## PASSAGE:
To be honest, it was the green Victorian-inspired wrought iron on the façade of the building that first made me want to enter. The outside screams charm, and despite the fact that it's been around for only 5 years, it looks like it's always been there. The inside doesn't betray the façade. The décor has an industrial-chic vibe to it, with industrial light fixtures, exposed hanging light bulbs, stone floors and dark wood accents on the counter, tables and bars. The décor definitely sets the tone for a trendy and photogenic café. Just the look of Pikolo alone gives the café uniqueness compared to other independent cafés.


About a 5 minute walk from Place des Arts metro station, the café is easy to get to from anywhere in central downtown. Located in the McGill Ghetto, it's a perfect spot for McGillians and UQAM students from the university nearby. Whether you're a Concordia or McGill student, or in an office setting, the café is just a few short stops by metro and a nice walk away on sunnier days. This makes it ideal if you're looking for a new hangout downtown.

## PROBLEM SET:
A - Take the passage and repeat only what runs from "About a 5 minute" through "new hangout downtown.".
B - Continue the passage that opens with "To be honest, it".

## PROVIDED MATERIAL:
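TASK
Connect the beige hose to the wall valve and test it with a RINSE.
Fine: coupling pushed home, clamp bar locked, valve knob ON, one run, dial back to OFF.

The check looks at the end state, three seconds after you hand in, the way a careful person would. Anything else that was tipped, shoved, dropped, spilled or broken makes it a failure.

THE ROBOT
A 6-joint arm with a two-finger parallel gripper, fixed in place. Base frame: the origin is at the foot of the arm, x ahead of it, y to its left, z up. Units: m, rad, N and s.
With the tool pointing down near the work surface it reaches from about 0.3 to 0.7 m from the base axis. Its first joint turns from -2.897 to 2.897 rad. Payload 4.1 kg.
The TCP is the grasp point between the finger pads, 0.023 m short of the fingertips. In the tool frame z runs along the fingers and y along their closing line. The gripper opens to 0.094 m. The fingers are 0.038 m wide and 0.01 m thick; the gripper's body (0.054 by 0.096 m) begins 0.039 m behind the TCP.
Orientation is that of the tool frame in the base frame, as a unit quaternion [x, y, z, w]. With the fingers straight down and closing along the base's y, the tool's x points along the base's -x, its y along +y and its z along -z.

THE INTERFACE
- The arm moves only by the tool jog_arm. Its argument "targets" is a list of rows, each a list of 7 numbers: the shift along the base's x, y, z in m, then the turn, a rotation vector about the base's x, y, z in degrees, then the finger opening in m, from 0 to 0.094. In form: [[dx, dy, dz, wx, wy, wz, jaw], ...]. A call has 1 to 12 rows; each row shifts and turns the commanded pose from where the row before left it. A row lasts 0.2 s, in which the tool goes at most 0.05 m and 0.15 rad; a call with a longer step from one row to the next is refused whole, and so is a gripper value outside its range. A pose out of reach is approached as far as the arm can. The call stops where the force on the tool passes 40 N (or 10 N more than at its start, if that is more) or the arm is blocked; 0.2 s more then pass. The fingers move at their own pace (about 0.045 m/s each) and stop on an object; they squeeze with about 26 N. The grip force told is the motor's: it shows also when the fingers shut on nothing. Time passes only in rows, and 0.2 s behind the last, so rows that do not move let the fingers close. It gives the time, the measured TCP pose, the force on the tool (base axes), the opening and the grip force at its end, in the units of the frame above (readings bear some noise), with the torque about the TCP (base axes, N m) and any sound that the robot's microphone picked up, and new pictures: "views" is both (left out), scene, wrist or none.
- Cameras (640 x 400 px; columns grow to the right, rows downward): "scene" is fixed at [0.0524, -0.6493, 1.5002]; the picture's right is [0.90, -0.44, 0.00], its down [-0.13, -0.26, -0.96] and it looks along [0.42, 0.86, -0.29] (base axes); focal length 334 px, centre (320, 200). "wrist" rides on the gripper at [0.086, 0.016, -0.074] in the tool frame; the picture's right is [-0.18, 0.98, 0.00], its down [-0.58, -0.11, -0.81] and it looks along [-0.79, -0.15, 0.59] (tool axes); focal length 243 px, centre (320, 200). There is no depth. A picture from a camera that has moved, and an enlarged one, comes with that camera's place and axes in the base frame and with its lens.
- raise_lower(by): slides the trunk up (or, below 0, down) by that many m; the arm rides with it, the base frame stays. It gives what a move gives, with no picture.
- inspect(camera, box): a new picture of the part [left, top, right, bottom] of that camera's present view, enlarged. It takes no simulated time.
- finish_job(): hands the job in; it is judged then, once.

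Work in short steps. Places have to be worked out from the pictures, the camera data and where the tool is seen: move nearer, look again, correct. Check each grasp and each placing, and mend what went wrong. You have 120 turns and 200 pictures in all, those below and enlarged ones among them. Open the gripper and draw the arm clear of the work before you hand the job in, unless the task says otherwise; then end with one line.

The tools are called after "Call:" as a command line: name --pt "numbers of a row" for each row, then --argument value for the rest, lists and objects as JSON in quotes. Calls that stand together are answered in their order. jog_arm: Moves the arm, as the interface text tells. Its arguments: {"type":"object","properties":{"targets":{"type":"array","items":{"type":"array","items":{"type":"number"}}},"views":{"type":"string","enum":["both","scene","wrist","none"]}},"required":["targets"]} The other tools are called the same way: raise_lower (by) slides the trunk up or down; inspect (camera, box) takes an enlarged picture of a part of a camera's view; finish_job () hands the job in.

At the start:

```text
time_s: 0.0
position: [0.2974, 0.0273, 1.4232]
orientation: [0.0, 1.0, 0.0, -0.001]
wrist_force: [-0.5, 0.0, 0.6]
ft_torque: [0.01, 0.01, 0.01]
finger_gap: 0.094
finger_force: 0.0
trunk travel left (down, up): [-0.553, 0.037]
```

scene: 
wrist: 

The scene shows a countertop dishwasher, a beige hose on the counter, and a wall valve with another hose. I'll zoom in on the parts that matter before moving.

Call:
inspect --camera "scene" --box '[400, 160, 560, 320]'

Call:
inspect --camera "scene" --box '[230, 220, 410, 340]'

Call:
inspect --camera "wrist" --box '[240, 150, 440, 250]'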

## RESPONSES TO THE EXERCISE:
A -
About a 5 minute walk from Place des Arts metro station, the café is easy to get to from anywhere in central downtown. Located in the McGill Ghetto, it's a perfect spot for McGillians and UQAM students from the university nearby. Whether you're a Concordia or McGill student, or in an office setting, the café is just a few short stops by metro and a nice walk away on sunnier days. This makes it ideal if you're looking for a new hangout downtown.

B -
I struggle to find Pikolo's personality--its one defining factor that makes me go, "Ah, this could only happen at Pikolo." Nevertheless, the quality in their beverages and the beautiful décor make it a lovely spot to grab a coffee knowing that you will receive superb taste. Although I prefer a less spicy brew, I wouldn't be disappointed to return once in a while for a latte. But it's undeniable; the café has grown into one of the city's favorite spots and is helping expand the independent café and third wave coffee scenes in Montreal.

Be sure to follow them on Facebook and Twitter to keep up to date!

Opening Hours:

Monday - Friday: 7:45 a.m. - 6 p.m.

Saturday & Sunday: 9 a.m. - 6 p.m.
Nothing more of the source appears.